Até que, bêbado, num acesso de maldade, Ogre transforma todos os visitantes de uma grande praça da cidade em animais. Na fuga, uma burrinha e um cãozinho vêm atrás deles. Gaspar se afeiçoa aos bichos, os batiza de Helène e Federico e escapa do covil do mago para salvá-los.
A partir daí, Green vai tecendo tanto um manifesto contra o turismo de massas —”ele esconde a realidade visível”, diz o cineasta— como uma jornada de formação de Gaspar, enquanto ele foge por Portugal e conhece os segredos do país, em encontros com outras figuras míticas ou históricas.
“O turismo nesses moldes é um sintoma de uma civilização doente. Depois da crise econômica de 2008, Portugal era muito pobre e só tinha o próprio corpo para ganhar dinheiro”, afirma. “A destruição de tudo o que era particular era já comum em outras cidades da Europa, mas em Lisboa demorou mais. Os portugueses têm razão para estarem zangados, mas não se pode responder com violência.”
“Green”, verde em inglês, significa esperança, como lembra um guia turístico no meio do filme.
Por ironia, a obra de Green não poupa Donald Trump, a cultura e os turistas americanos do ridículo. “Tudo isso é resultado de mais de 50 anos de colonização mental pelos bárbaros”, afirma. “O homem existe pela palavra, cada língua é um fragmento do divino. Mas os bárbaros não têm língua, só um meio de comunicação.”
Para fugir das placas em inglês que tomam conta de Lisboa, o cineasta põe o protagonista em contato com seres como o espírito de um milharal num espigueiro abandonado, um monstro meio serpente, meio mulher, além da própria dona Maria 1ª, a Louca. Mãe de dom João 6º, seu espírito aparece aprisionado num palácio pelo seu ódio contra o controverso Marquês de Pombal e as reformas que fez na capital.
“A espiritualidade é, para mim, muito importante, e os mitos, contos, lendas são capazes de exprimir isso no mundo atual”, diz o cineasta. “Talvez, com a idade, eu pense mais no passado”, afirma.
Seus últimos dois trabalhos também lidam com esse universo em outros aspectos da cultura europeia —”Atarrabi & Mikelats”, sobre uma lenda basca, e “O Muro dos Mortos”, um conto a partir de um monumento a soldados da Primeira Guerra Mundial.

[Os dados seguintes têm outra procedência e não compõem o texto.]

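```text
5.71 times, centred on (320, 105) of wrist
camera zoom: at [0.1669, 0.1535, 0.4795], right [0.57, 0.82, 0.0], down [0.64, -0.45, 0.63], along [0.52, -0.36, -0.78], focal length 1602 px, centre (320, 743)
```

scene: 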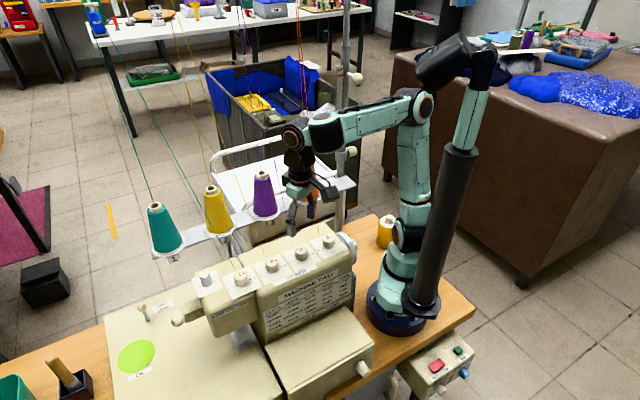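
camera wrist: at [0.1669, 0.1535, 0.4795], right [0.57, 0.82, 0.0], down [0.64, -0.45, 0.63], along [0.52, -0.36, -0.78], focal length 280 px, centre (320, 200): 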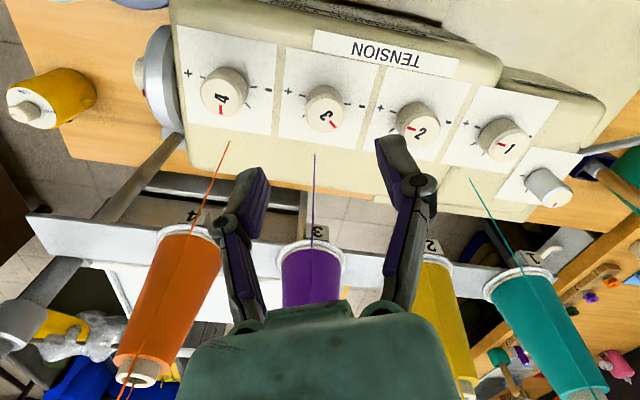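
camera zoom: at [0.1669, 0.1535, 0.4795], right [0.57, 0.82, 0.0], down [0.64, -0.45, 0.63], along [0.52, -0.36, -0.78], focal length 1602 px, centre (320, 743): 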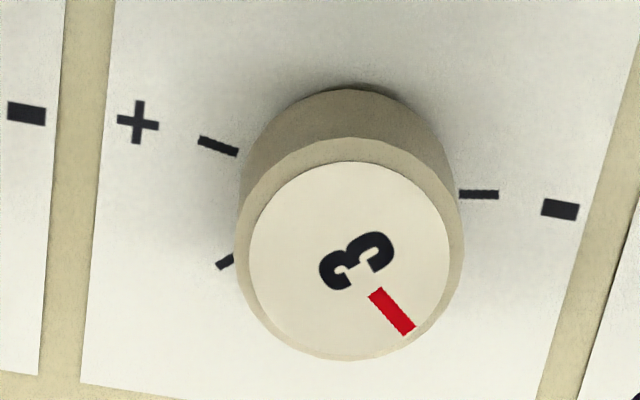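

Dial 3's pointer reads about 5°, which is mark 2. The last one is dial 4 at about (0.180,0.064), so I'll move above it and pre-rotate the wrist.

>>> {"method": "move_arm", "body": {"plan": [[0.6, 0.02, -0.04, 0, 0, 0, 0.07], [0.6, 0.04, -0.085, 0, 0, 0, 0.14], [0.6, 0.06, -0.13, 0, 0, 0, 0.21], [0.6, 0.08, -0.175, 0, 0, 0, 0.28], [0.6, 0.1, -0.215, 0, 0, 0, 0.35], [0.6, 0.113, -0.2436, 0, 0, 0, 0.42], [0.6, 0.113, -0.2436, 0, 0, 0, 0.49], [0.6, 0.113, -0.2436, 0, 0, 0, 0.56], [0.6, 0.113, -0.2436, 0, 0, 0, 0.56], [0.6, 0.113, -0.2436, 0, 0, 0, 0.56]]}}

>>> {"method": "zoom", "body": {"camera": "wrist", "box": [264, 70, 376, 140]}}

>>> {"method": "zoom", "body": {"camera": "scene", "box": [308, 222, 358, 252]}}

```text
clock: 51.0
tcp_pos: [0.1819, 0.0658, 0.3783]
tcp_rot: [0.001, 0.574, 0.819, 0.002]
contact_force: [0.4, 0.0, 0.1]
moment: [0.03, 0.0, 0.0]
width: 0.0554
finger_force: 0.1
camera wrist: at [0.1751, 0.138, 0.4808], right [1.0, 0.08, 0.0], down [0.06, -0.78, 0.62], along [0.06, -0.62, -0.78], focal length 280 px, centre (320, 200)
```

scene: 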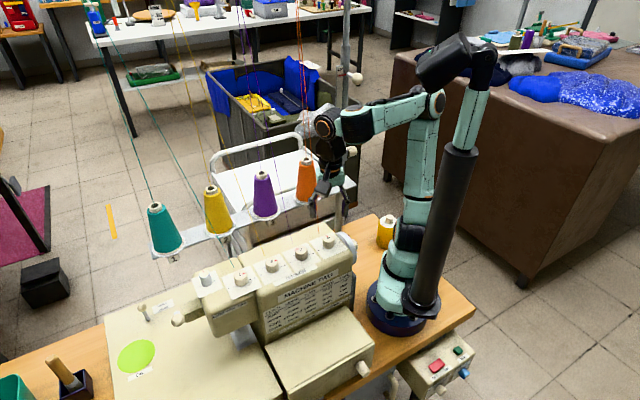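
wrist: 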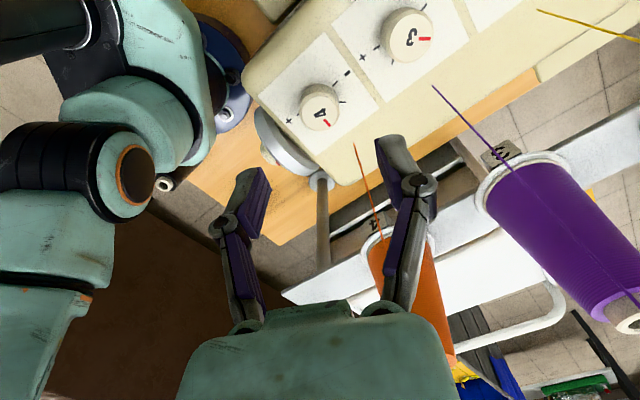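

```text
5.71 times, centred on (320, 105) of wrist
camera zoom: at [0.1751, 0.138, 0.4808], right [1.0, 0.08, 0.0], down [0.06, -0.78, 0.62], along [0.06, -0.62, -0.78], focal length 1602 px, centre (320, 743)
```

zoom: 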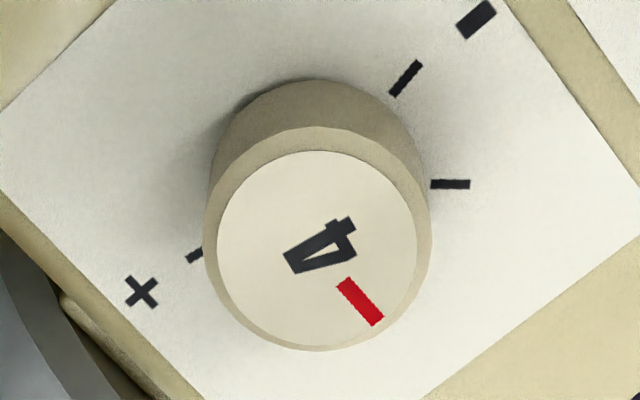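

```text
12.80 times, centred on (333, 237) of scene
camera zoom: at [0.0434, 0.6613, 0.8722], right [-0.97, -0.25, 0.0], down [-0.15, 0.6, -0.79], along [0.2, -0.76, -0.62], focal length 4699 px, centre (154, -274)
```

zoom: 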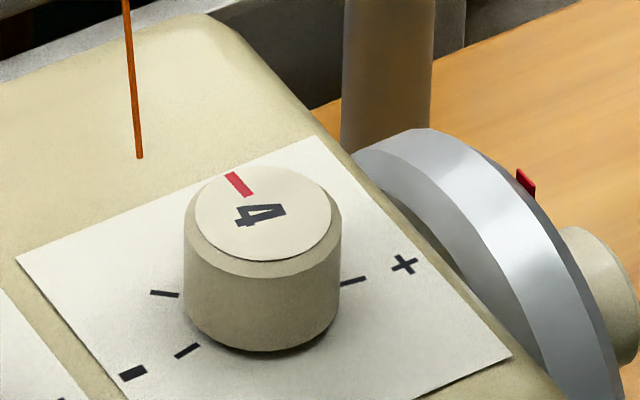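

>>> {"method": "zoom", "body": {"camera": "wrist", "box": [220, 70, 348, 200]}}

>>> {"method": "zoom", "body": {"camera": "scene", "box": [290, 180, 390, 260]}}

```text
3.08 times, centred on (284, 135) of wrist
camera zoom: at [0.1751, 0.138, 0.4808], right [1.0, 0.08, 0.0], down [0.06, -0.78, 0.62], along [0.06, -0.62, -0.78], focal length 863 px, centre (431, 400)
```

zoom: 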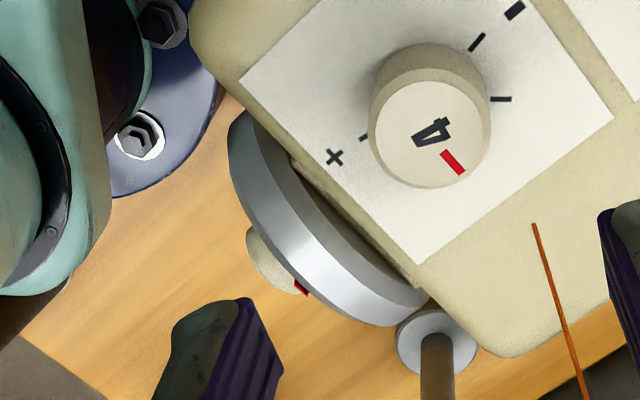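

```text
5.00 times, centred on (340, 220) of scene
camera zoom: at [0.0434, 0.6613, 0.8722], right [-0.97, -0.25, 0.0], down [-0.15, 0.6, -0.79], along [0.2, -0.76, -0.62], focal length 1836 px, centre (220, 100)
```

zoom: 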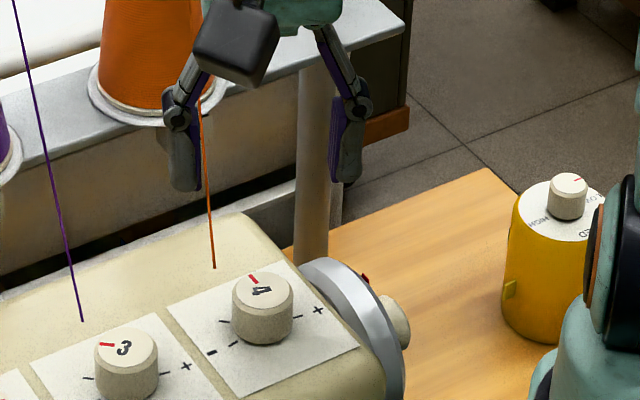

“A verdade espiritual é uma coisa que não tem nome nem forma. Por isso precisamos dessas chaves para este mistério. As religiões não são as únicas formas de atingir isso, mas para muitas pessoas, elas são úteis.”
Com uma mise-en-scène particular, diálogos vagarosos e enquadramentos que remetem a mestres como Robert Bresson e Yasujiro Ozu, Green diz, por fim, que tem prazer em trabalhar com atores portugueses. “Eles não partem de uma representação psicológica”, diz. “É diferente da França, onde acham que temas graves não podem ser espirituosos. Para mim, não. O cômico vem naturalmente.”